If I didn’t know how much it pleases the Lord, and is even commanded, to show Messiah’s fulfillment of the OT prophecies, I would look for some other source of apologetic to convince Jews, such as love, NT revelation just on its own, or martyrdom, etc., because “the devil is in the details” of almost every significant translation question as well as in everything else. In fact, one invariably finds he’s already, long since, been on the job fixing everything up before you even get there.
All goes to convince me even further, that for all the mockery and dismissal it receives from the academic community, it’s so amazing how often the KJV gets it right, not just in Daniel but on messianic prophecy, especially in the delicate nuances of translation that militate against what I’m almost tempted to call a cover up (try seeing how that suggestion flies).

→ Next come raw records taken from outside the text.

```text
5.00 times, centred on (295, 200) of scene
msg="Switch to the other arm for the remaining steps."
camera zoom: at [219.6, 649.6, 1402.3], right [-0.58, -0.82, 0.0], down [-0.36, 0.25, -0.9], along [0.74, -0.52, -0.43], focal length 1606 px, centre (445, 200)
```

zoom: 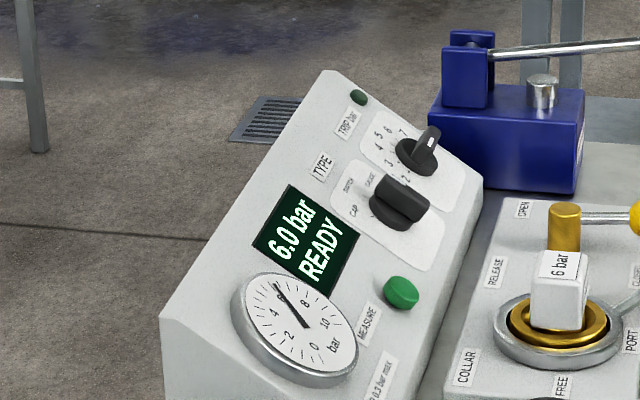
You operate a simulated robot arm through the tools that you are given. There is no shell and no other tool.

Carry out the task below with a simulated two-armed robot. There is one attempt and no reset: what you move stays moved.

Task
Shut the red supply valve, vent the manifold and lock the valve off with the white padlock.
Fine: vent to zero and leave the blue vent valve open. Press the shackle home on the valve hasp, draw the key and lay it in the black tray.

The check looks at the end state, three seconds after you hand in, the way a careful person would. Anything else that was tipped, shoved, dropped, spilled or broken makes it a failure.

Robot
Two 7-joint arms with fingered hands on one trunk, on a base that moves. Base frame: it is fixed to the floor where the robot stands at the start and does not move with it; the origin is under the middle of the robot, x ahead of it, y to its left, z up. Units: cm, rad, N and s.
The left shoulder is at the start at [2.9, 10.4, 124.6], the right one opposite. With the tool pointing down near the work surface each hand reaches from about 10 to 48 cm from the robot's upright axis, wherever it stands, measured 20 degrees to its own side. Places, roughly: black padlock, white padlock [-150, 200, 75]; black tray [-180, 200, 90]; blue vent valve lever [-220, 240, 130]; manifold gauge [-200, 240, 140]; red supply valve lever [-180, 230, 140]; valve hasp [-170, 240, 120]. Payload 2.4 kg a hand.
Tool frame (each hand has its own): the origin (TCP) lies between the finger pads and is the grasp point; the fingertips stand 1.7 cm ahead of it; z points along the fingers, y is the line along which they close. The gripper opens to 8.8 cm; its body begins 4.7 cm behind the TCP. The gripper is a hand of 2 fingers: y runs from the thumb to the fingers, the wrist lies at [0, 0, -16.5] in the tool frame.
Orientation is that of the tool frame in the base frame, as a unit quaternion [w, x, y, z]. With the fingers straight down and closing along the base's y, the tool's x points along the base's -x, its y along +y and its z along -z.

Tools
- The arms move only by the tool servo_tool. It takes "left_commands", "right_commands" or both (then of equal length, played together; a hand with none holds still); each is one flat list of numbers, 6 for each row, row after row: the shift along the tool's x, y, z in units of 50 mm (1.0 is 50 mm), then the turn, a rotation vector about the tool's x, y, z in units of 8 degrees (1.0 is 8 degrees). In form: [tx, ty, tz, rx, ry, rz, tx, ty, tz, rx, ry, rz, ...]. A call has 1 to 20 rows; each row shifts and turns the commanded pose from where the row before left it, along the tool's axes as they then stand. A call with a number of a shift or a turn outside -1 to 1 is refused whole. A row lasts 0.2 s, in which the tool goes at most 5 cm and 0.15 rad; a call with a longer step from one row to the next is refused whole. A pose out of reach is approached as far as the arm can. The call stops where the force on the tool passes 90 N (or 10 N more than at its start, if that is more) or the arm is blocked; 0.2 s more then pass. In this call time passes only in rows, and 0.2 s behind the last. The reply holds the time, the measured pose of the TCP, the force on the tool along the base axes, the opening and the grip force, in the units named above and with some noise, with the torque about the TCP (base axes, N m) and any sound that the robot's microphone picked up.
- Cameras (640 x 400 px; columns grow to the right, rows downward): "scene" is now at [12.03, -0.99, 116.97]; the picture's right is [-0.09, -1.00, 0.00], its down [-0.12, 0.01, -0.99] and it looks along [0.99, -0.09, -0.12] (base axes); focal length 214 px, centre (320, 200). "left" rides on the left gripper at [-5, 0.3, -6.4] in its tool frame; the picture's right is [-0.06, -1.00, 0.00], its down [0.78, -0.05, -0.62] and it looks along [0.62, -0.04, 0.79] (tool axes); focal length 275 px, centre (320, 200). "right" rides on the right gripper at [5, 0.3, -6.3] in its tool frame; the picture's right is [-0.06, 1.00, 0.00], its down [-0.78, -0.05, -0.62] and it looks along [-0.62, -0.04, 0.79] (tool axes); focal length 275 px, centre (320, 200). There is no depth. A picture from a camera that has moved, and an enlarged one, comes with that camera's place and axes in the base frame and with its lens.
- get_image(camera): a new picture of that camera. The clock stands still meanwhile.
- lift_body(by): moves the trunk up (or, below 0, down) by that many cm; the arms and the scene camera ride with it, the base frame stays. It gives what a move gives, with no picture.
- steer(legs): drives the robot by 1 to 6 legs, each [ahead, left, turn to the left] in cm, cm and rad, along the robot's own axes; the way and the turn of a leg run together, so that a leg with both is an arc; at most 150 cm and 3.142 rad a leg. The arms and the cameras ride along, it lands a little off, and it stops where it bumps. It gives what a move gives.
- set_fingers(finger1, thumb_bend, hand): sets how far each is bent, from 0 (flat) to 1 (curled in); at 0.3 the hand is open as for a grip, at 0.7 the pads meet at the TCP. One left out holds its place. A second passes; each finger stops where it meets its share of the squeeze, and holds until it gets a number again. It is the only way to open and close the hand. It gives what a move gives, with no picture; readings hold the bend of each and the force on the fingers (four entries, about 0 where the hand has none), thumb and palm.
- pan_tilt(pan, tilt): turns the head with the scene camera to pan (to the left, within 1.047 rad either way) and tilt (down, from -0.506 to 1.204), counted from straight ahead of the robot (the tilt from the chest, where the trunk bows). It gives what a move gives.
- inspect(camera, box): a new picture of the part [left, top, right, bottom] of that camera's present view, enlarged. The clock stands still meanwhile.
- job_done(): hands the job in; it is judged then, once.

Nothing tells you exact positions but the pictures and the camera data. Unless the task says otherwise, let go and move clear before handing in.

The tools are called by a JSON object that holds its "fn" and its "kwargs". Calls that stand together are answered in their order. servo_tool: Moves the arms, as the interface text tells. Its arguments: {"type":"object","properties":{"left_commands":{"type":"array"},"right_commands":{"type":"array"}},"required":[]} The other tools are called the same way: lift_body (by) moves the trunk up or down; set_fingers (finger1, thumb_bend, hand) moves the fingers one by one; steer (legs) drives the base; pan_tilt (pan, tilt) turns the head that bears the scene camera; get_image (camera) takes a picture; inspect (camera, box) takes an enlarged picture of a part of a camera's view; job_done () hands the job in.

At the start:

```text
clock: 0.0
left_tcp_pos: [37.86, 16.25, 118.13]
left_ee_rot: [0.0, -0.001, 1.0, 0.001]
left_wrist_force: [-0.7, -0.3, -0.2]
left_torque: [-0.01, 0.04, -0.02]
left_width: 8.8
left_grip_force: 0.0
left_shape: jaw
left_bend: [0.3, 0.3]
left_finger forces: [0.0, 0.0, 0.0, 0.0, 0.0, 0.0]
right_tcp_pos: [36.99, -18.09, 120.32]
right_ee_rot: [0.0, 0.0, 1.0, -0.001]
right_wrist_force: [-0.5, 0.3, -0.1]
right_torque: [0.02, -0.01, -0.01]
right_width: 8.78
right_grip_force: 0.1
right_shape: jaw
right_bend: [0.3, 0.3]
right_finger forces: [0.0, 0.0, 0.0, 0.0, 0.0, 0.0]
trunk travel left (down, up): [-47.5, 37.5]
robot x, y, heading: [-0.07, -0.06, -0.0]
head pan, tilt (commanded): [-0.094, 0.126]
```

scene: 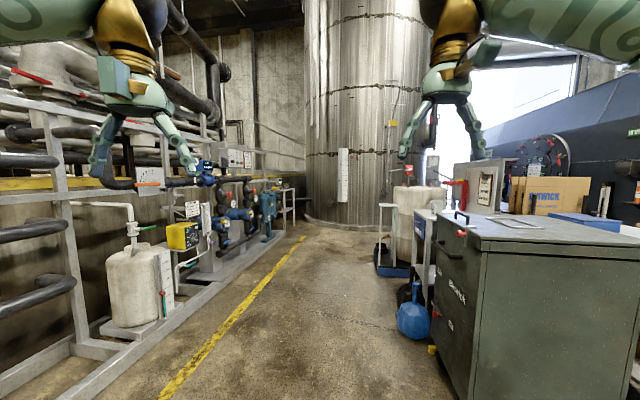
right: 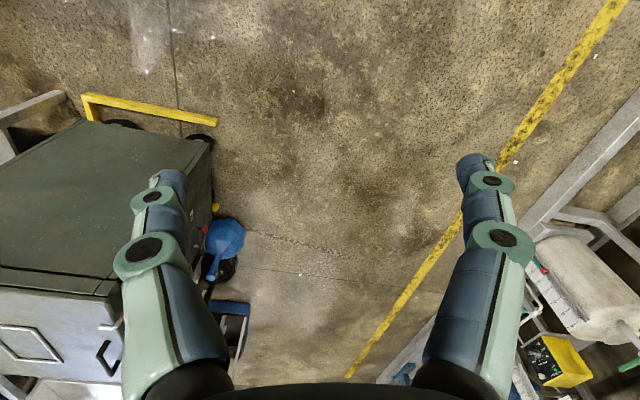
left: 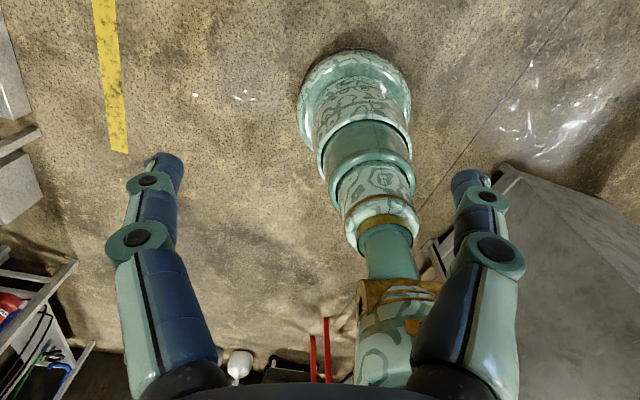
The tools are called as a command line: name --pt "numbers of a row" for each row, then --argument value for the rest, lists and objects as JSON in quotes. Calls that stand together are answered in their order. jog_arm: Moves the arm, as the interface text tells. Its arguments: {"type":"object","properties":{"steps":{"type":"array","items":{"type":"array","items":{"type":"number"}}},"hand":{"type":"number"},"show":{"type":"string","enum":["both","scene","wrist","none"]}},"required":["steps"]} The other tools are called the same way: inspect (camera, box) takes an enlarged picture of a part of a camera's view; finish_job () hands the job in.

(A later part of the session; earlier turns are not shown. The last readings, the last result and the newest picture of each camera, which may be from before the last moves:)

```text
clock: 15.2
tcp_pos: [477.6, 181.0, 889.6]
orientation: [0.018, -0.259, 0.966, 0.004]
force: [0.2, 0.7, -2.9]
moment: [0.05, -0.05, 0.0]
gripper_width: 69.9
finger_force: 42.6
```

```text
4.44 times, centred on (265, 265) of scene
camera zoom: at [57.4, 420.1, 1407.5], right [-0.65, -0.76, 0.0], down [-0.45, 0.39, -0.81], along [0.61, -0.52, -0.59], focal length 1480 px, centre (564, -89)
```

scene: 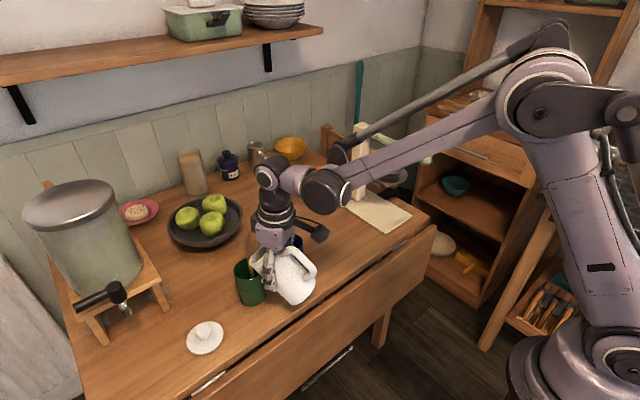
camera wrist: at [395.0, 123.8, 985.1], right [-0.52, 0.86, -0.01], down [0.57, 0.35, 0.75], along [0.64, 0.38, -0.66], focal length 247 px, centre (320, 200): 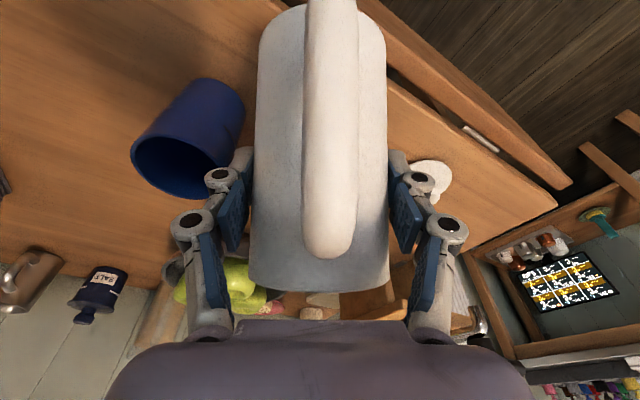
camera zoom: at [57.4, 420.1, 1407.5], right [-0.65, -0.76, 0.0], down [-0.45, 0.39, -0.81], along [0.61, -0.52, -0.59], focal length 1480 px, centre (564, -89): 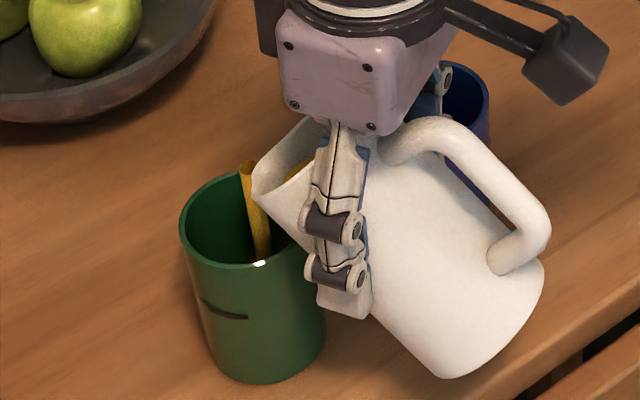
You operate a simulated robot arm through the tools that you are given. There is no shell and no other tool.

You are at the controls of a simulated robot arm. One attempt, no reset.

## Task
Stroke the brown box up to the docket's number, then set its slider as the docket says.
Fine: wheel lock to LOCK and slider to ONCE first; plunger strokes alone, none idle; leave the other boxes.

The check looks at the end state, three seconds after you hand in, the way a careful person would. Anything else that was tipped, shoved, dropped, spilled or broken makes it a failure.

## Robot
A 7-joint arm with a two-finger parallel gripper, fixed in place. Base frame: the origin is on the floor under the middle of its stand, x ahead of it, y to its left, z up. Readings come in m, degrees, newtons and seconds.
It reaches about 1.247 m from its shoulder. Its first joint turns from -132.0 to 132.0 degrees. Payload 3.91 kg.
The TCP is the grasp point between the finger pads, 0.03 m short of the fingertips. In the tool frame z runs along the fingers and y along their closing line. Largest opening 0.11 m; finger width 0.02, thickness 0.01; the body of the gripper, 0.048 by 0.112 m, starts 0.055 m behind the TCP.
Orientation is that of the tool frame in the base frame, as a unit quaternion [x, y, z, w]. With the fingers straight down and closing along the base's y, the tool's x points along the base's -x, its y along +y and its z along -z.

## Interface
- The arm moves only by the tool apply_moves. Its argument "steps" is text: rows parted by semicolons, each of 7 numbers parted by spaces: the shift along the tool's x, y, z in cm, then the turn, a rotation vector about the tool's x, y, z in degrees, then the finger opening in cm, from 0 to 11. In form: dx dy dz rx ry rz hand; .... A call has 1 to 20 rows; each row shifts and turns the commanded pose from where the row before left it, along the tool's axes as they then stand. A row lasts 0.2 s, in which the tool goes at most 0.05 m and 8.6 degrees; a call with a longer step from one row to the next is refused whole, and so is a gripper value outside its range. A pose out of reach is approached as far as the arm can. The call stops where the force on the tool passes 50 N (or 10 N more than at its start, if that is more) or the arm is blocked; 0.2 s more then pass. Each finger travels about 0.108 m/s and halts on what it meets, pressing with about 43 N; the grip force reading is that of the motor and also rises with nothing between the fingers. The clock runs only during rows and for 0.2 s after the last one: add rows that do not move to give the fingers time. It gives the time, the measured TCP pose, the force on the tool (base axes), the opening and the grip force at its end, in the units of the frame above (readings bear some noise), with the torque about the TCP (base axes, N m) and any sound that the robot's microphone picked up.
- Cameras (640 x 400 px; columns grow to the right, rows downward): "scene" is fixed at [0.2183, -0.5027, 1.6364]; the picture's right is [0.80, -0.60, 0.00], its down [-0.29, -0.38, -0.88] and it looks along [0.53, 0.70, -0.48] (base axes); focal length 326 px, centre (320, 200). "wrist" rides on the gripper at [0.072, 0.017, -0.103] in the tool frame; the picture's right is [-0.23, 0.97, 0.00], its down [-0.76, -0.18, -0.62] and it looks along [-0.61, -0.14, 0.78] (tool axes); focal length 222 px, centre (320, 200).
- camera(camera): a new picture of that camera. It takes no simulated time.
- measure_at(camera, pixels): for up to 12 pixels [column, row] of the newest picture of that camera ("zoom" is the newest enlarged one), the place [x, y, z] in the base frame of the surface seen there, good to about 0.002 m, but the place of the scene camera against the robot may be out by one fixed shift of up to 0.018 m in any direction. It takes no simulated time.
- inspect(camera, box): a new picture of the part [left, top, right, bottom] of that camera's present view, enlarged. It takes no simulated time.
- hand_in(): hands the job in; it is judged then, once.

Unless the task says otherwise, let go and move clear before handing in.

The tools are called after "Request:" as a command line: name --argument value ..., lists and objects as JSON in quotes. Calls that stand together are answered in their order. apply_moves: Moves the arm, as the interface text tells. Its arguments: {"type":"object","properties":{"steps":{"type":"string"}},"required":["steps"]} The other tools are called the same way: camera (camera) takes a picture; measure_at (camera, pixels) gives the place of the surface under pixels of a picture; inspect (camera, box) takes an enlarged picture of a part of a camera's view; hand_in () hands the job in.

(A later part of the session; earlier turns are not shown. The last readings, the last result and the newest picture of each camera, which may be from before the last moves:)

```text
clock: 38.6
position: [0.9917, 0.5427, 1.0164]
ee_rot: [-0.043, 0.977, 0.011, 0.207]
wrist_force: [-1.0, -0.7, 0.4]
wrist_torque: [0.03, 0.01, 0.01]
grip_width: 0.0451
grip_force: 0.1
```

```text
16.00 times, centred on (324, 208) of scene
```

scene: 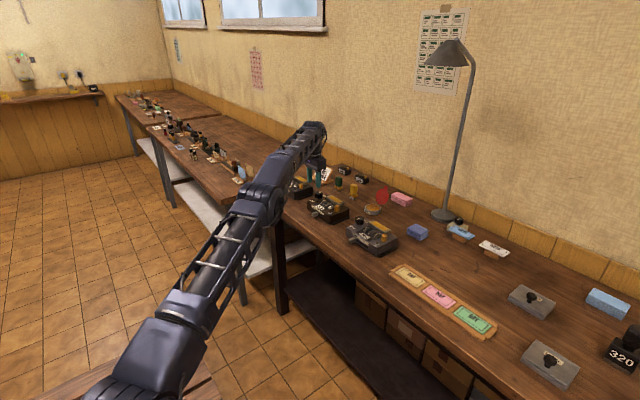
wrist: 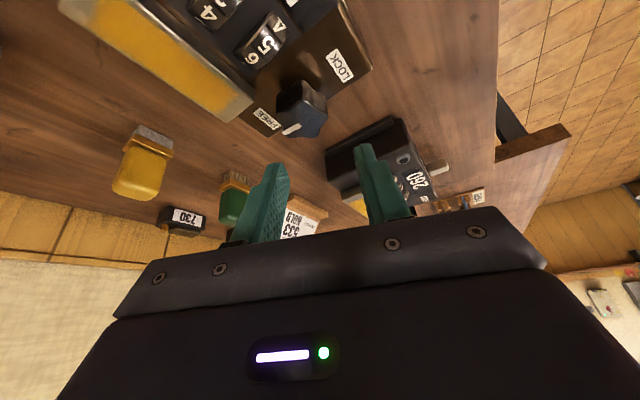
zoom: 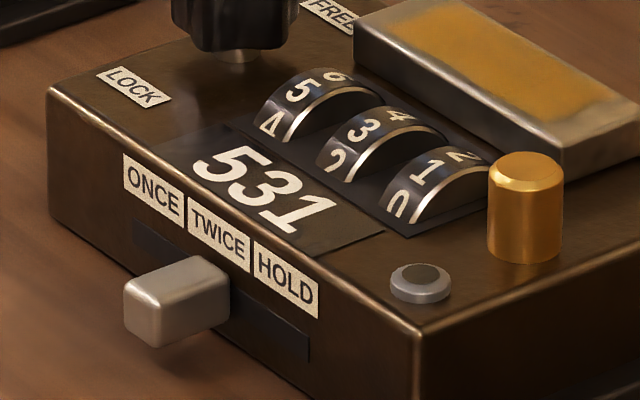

Quite convinced personally that God chose a particular translation, or at least a particular history of manuscript transmission (the martyr’s bible) to marvelously preserve against the odds. From the looks of it, He has pretty much let men have their way with some of the others that do not seem to demonstrate such marvelous preservation. Don’t tell anyone I said that, though; it wouldn’t be any use for them to know more of my unscholarly, unjustifiable dogmatism. 🙂 For sure, this war of words won’t be won by anything less than a mighty anointing, appropriately, a corporate anointing.